Shortly after we arrived, stunned at the clarity of the cool air, we found a room with two heavy blankets, hot water from 7:00 to 9:00 a.m. and cable TV. TV! We watched NatGeo Adventure most of the time while recovering from the latest stomach ailment – we were often in some state of needing recovery, and there were no pressing engagements that needed our attention. The very idea of the mountains all around us was enough travel for me at this point.
While watching a show about a guy walking the Carmino del Santiago, I had this strange sensation knowing that at this very moment, there were people all over the world, at the exact same time, finding their way among the lands of others, motivated by any number of passions. It felt so warm (the cozy blankets didn’t hurt either) to finally feel a sense of community in this strange and gargantuan universal space we’ve been inhabiting, with almost no awareness of the outside world.
I didn’t realize how cut off I’d been feeling, though a sense of removal was palpable. Somehow, I needed to watch other people delight in the world’s offerings to remember how lucky I am to be nestled in a hill station under blankets, drinking tea and wondering what India will end up like for us this third time around.

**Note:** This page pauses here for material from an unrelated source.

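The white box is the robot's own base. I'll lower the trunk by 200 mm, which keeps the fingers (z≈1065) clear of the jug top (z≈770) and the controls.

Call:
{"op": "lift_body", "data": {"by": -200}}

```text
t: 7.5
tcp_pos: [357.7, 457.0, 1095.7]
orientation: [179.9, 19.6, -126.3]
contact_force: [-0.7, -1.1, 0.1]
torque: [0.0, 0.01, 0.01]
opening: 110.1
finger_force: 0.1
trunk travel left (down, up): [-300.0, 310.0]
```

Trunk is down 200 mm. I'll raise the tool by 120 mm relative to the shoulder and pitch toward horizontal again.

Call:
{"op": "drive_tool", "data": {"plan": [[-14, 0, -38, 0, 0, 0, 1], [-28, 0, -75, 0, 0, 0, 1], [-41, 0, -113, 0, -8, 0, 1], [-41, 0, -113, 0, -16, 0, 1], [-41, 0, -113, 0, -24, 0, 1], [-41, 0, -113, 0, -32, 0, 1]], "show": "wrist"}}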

One day we went on what the local tourist map said was a 10 km rural walk around Ooty. It was gorgeous. Tiny hilltop churches and Hindu shrines commingled and everywhere there were vast, endless expanses of mountain, sky and sun. It was a small, leisurely walk and it was also as momentous as anything I could remember. We ate cheese spread sandwiches under a tree down from an abandoned construction project, and drank chai in a tiny shop served to us by a shy local girl.
We were trying to figure out which of two ways would take us to the next village when a little boy saw us and asked us where we were going. We told him, Kammandu, and he nodded his head and said, this way. We followed him straight up a mountain of small, sun-kissed tea leaves until we reached a small road and a pretty, large pink house. That way, he pointed. Then he ran inside.

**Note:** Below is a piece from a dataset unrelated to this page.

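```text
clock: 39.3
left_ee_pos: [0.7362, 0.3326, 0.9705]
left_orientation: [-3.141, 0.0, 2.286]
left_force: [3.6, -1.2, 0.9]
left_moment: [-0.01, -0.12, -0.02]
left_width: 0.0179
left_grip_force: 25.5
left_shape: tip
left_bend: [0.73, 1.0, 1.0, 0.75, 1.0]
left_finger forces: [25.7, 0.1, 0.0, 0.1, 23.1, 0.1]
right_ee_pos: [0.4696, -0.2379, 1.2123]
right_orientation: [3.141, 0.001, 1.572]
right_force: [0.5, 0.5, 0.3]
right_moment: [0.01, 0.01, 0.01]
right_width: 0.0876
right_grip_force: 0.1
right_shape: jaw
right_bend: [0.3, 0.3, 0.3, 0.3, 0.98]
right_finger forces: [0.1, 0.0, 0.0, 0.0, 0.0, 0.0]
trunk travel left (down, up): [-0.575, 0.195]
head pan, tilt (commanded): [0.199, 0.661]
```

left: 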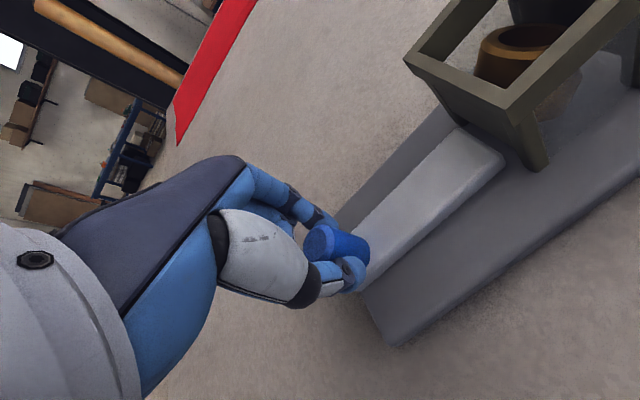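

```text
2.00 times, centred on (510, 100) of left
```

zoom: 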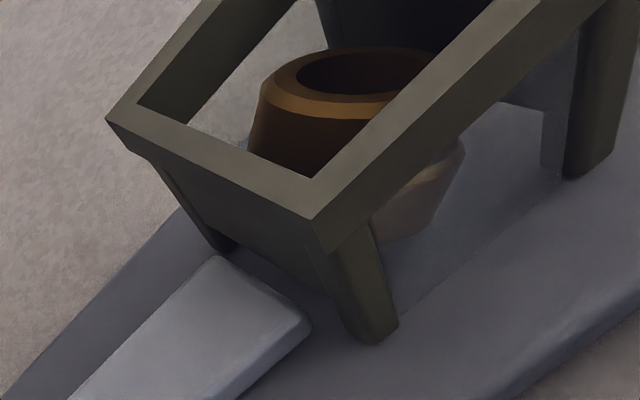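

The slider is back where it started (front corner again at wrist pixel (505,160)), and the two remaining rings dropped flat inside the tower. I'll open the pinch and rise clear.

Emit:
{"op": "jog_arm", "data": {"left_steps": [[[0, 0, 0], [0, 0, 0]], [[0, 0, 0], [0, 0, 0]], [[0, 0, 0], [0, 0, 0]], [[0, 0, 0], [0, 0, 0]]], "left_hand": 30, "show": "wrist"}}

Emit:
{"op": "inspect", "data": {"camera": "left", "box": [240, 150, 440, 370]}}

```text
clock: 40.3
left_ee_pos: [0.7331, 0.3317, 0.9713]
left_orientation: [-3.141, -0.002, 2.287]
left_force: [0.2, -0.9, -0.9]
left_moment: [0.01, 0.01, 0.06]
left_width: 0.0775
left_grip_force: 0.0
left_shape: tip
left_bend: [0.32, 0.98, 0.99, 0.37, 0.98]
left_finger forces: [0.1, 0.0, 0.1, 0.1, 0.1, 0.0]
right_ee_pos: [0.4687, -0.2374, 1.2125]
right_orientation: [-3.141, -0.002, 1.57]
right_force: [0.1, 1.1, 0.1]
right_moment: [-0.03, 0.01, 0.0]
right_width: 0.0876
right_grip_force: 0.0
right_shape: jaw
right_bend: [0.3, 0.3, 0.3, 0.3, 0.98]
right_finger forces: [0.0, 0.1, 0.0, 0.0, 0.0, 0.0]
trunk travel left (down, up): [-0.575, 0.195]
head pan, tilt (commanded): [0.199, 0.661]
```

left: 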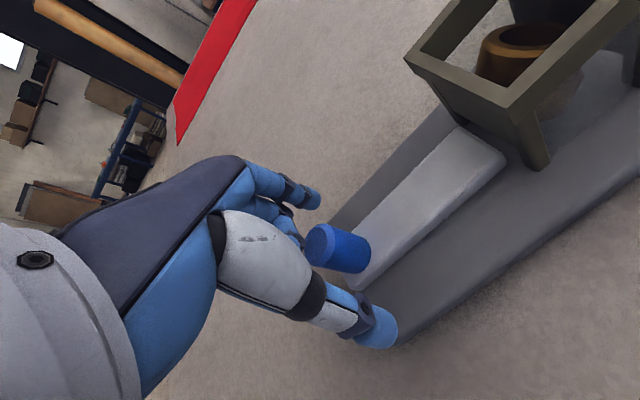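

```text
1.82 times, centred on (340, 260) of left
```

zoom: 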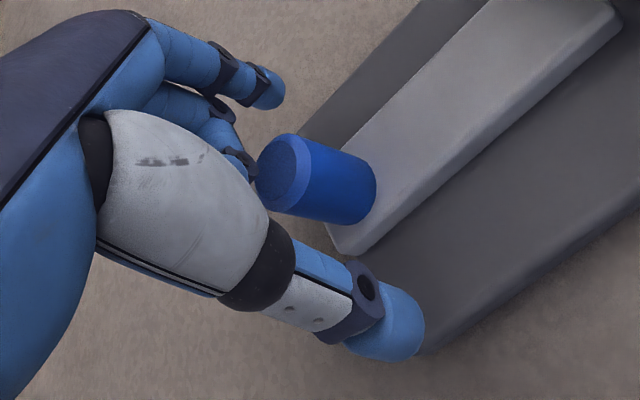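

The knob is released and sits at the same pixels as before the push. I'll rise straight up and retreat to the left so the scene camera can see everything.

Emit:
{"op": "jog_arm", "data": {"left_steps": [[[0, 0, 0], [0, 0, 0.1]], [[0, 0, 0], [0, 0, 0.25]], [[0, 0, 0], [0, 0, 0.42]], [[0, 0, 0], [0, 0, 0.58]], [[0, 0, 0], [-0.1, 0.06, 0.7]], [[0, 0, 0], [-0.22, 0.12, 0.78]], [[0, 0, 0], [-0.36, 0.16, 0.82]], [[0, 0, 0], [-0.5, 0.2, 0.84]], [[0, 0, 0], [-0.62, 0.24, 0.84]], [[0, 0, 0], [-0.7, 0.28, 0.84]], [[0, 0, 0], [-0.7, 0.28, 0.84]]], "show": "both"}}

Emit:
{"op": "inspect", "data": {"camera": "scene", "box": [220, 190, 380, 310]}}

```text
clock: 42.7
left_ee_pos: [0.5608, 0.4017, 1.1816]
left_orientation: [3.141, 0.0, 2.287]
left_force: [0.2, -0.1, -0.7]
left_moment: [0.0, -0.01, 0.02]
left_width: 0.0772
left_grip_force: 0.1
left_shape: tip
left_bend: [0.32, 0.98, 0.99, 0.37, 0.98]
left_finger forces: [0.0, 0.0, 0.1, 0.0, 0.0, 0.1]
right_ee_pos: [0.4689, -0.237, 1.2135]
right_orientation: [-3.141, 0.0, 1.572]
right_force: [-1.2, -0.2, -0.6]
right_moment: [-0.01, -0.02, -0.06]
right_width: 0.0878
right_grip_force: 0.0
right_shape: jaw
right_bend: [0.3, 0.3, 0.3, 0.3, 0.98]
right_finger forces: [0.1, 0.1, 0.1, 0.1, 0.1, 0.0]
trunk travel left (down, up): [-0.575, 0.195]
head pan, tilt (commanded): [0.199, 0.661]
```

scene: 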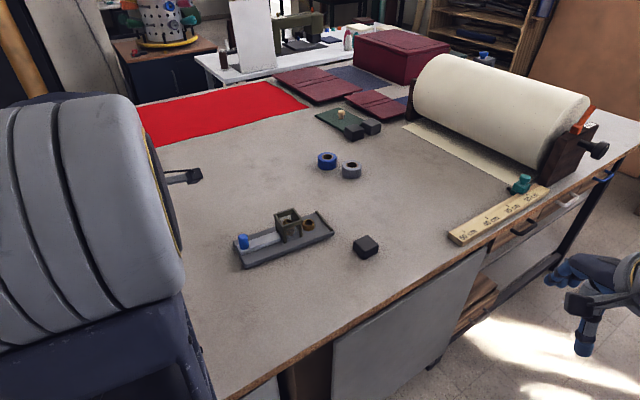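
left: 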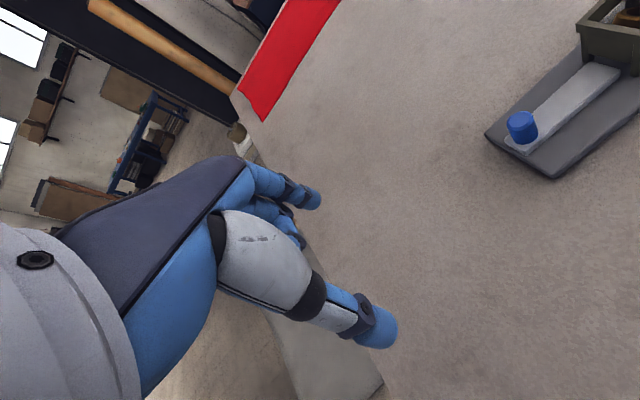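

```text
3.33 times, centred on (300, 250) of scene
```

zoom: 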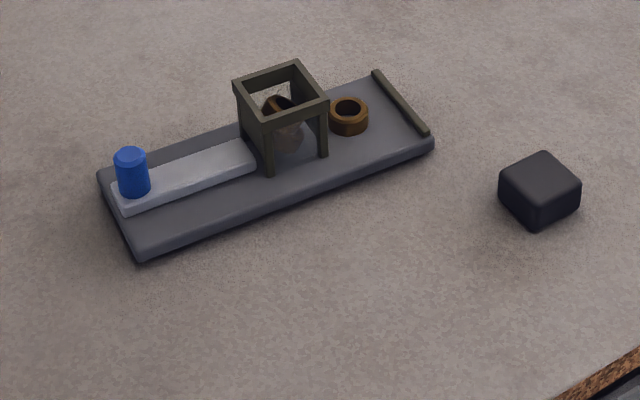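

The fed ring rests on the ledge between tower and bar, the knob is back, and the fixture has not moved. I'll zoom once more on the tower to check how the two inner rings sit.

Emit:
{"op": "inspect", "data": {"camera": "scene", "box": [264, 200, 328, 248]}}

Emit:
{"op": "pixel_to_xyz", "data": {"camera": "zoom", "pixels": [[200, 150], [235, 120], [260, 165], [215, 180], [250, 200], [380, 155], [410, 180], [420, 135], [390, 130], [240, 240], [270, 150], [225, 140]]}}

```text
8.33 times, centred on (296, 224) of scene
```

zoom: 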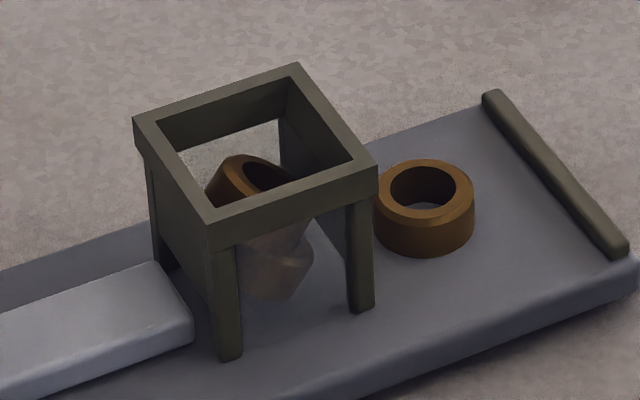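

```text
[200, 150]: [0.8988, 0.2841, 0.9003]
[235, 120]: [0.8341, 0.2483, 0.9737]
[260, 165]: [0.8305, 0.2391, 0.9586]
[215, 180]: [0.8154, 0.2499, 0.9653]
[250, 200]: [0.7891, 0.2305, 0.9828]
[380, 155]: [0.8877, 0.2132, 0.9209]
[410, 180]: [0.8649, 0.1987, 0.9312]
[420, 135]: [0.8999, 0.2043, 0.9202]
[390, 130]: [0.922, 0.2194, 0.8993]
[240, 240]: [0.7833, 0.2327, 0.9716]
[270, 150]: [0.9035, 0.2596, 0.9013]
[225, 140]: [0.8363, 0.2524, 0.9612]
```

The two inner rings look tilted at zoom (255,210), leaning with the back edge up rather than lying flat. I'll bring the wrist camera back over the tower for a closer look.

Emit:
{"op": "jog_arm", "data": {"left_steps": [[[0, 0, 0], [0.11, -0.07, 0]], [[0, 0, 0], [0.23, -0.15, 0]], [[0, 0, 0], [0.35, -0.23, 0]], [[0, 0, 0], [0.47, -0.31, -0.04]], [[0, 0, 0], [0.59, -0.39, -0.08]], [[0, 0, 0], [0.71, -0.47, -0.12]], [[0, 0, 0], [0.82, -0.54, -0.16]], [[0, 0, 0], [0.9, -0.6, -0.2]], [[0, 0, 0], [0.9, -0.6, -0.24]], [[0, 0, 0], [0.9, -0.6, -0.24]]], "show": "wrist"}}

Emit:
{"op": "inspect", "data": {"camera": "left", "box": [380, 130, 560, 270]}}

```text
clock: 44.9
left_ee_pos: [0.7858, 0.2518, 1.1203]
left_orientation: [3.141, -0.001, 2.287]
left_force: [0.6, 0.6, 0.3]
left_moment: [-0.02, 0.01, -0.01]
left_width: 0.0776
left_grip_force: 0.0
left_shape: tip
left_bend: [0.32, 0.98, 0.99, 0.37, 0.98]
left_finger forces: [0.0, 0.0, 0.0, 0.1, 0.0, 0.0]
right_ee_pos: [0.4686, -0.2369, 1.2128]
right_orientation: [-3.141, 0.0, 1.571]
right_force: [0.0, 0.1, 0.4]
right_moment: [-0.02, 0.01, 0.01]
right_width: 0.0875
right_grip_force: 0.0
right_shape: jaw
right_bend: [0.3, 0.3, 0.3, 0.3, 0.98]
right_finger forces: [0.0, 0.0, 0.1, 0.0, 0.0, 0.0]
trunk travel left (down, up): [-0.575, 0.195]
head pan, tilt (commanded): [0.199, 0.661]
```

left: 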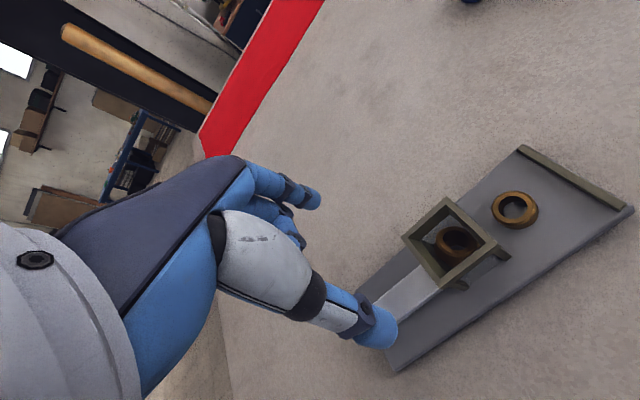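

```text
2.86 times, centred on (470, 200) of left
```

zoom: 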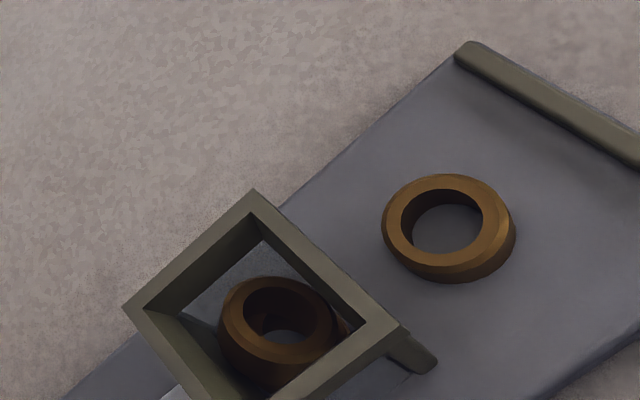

Soon, his mother emerged. Come for chai, she said. We smiled and entered. The house was airy but grounded, like a transparent cocoon suspended on the very top of a tree. The chai was delicious, and we reveled in this nurturing mother’s warm embrace.
The son did the translating, and told us his father was a military doctor while his mother proudly showed us photos of the family taken at the Botanical Gardens in Ooty. We never found out how this wealthy family came to live in a house on a hill in the middle of a tea plantation. The little boy wants to be a doctor like his dad, and with his huge, soulful eyes and quiet, kind demeanor, I’m sure – and I told him so – that he would grow up to be the best.